The results include a pretax gain of $8 million on sales of ITurf stock, a tax benefit of $3 million and a special charge of $761,000.
Last year, Delia’s earned $3.2 million, or 21 cents a diluted share.
Sales grew 12.7 percent to $67.5 million from $60 million, driven by contributions from new catalogs and retail stores, the company said.
“Fiscal 1999 was a transitional year in which we strengthened the Delia’s brand and positioned the company for growth as a multichannel retailer,” commented Evan Guillemin, Delia’s president, in a statement. “We made investments in each channel of our business and we upgraded our distribution and operating systems, which we believe will ensure the continued success of our direct marketing business, including our Internet efforts.”
The firm, based here, sells apparel, accessories and home furnishings through its catalog, retail stores and Internet businesses.
Gross margins dropped to 42 percent of sales from 49 percent due primarily to “aggressive markdowns, liquidation at the Screeem stores and promotional shipping during the holiday season,” the firm said. Selling, general and administrative costs jumped to $44.3 million from $24.4 million due to retail store and Internet expansions.
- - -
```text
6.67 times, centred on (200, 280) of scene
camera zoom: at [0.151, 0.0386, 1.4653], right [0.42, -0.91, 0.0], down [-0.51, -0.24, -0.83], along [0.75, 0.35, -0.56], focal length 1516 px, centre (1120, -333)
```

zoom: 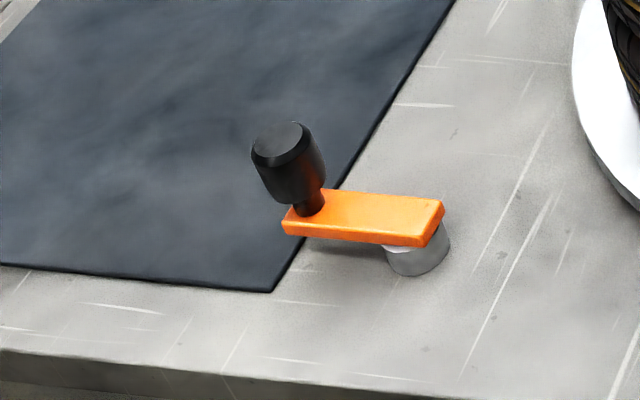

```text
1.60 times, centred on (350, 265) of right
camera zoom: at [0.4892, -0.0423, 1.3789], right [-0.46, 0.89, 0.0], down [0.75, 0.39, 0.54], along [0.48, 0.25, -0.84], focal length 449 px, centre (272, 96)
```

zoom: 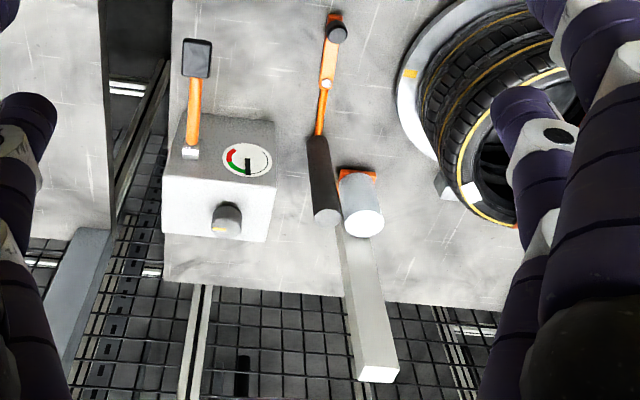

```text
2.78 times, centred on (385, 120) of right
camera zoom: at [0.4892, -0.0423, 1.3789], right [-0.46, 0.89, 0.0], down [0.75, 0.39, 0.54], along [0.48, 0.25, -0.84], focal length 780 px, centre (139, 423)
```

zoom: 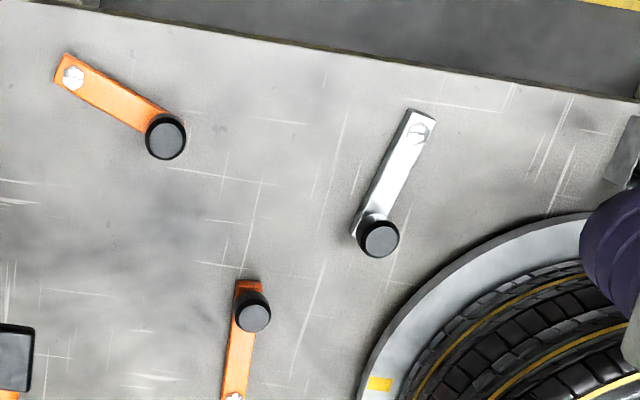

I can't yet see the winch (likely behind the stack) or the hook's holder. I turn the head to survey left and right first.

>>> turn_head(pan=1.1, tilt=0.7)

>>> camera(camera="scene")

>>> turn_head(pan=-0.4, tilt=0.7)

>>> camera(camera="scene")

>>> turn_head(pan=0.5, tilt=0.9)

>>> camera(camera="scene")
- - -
Guillemin further noted that the firm has strengthened its senior management team with the addition of Estelle DeMusey, executive vice president of direct mail; Tricia Waechter, executive vice president of retail, and James Cooper, executive vice president and chief financial officer.
On the retail front, the company opened 17 retail stores this year and is in the process of converting former Screeem stores to the Delia’s concept.
Guillemin also said that the company’s ITurf subsidiary, an online teen network, is performing ahead of expectations.
In the year, earnings surged 87.6 percent to $11 million, or 71 cents a share, from $5.8 million, or 41 cents, reflecting a pretax gain of $78.1 million related to the initial public offering and subsequent sale of ITurf stock and a pretax charge of $23.7 million related to Screeem.
Sales grew 20.5 percent to $190.8 million from $158.4 million, but margins fell to 43 percent of sales from 51 percent last year.